Leaving out every picture, quote the data below exactly as it appears.

□ □ □ □

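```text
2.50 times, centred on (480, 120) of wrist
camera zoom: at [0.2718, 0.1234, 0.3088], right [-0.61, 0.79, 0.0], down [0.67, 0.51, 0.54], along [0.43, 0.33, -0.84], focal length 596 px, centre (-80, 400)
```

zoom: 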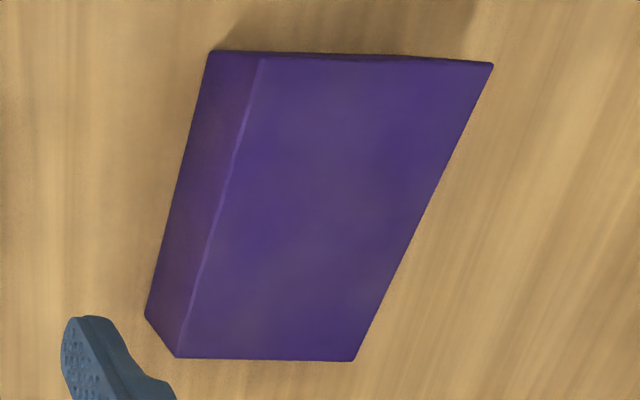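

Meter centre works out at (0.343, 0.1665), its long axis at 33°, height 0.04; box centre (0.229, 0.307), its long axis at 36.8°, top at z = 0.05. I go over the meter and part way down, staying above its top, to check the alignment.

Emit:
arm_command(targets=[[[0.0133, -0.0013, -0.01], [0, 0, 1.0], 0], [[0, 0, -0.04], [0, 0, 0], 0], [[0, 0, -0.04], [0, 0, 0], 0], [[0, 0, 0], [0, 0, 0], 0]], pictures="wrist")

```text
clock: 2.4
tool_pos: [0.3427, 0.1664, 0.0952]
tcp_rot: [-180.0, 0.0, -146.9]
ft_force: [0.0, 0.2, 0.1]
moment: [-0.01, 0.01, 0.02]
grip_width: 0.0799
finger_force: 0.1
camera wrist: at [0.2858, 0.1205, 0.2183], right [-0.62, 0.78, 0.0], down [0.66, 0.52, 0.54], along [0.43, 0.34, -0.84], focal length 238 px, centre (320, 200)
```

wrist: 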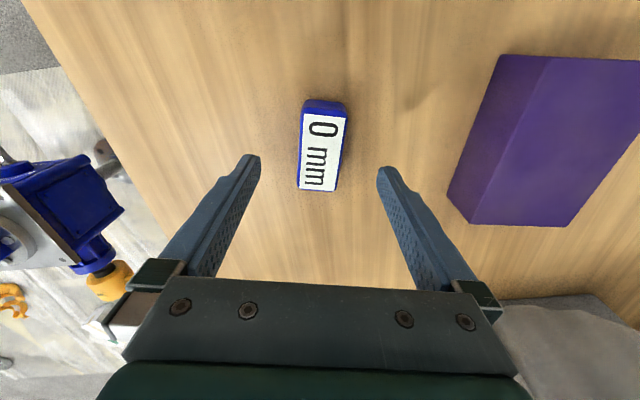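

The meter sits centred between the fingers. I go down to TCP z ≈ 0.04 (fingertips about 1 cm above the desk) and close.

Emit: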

□ □ □ □

• SOLVED PROBLEM
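```text
2.50 times, centred on (480, 120) of wrist
camera zoom: at [0.2718, 0.1234, 0.3088], right [-0.61, 0.79, 0.0], down [0.67, 0.51, 0.54], along [0.43, 0.33, -0.84], focal length 596 px, centre (-80, 400)
```

zoom: 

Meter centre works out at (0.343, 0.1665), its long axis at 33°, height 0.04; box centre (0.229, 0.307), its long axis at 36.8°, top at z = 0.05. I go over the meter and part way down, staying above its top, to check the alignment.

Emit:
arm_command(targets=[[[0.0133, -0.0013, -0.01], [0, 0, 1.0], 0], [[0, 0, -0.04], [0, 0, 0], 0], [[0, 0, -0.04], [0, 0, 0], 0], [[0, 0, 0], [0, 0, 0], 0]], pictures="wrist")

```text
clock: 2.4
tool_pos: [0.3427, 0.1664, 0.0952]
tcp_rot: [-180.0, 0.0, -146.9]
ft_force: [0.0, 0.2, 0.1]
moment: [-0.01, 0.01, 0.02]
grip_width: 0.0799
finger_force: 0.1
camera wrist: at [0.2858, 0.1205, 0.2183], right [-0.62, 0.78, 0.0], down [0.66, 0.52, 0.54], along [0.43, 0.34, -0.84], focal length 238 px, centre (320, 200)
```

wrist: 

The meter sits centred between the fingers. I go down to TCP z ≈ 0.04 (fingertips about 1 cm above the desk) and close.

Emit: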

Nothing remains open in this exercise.